[START OF Data lines]

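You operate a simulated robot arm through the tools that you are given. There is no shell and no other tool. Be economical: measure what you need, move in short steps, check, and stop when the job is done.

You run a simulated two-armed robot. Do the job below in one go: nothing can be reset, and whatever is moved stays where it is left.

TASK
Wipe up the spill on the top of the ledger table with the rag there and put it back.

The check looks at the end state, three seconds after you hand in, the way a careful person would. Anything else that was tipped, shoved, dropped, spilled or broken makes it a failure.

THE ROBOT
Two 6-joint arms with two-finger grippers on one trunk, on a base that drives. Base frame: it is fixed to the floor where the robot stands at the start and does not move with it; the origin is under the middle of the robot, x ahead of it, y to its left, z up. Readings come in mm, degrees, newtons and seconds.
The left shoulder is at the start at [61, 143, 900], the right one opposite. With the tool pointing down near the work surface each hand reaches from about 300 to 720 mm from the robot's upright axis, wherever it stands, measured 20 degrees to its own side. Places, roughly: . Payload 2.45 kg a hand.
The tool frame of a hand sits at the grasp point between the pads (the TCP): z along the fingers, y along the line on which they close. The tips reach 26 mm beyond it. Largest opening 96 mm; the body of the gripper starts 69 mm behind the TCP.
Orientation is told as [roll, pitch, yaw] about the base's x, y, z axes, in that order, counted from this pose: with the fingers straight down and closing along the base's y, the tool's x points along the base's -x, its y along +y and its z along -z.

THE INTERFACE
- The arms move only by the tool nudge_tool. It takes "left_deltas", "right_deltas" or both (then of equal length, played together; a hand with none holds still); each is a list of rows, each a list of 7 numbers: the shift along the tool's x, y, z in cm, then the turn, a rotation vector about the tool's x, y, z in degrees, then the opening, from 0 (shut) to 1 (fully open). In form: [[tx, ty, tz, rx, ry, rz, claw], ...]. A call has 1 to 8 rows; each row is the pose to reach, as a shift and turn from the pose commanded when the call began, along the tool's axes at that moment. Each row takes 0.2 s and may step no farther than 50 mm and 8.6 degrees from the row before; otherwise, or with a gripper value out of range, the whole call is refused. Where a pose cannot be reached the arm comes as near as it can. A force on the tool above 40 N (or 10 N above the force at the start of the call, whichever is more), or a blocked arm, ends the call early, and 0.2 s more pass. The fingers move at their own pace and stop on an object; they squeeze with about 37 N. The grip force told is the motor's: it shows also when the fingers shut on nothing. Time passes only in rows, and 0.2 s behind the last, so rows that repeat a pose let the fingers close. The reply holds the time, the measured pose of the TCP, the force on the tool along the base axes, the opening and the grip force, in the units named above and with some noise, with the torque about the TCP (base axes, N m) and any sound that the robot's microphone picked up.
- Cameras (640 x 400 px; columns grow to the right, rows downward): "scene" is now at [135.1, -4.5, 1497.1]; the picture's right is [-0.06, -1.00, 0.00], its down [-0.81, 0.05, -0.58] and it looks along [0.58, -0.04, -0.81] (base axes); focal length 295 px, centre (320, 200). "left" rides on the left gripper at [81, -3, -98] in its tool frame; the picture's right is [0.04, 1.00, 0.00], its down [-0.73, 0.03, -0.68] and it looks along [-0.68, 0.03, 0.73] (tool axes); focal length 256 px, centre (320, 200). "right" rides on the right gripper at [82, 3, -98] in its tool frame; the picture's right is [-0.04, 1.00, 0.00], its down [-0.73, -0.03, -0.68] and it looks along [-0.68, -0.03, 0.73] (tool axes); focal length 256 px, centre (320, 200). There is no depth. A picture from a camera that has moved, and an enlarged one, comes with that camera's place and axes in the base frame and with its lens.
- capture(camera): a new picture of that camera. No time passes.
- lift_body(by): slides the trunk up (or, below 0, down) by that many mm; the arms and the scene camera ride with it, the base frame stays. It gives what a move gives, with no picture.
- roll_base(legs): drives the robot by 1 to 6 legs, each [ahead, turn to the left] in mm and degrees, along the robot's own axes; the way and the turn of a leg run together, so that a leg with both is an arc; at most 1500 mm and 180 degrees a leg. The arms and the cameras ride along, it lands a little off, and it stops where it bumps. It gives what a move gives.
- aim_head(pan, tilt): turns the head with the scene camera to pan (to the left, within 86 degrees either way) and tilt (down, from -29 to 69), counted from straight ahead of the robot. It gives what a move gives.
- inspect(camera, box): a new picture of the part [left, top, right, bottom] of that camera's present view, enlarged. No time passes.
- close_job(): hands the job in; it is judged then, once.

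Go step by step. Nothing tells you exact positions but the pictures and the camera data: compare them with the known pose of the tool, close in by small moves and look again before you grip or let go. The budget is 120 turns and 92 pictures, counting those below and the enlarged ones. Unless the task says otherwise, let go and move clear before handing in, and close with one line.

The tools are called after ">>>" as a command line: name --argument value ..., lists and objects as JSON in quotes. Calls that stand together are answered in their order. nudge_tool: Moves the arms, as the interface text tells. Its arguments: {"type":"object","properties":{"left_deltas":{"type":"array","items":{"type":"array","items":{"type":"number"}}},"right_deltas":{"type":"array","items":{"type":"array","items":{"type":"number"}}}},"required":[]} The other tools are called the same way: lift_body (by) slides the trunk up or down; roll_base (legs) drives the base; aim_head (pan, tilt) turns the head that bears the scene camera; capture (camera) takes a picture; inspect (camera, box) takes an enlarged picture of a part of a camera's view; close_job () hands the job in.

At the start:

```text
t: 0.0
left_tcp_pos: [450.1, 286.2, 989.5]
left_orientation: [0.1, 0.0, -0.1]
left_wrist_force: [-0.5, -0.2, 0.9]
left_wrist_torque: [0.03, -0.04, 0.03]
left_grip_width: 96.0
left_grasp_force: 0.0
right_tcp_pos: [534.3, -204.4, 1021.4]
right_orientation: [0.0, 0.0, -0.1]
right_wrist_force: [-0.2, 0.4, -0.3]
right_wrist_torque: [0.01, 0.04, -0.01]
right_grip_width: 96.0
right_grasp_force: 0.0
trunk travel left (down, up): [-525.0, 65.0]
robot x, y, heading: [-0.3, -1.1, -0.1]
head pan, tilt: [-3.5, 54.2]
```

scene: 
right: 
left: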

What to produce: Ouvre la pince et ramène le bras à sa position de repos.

[END OF Data lines]

What to produce: Give the count of lines holding the word "gives", with no other words.

Final result: 3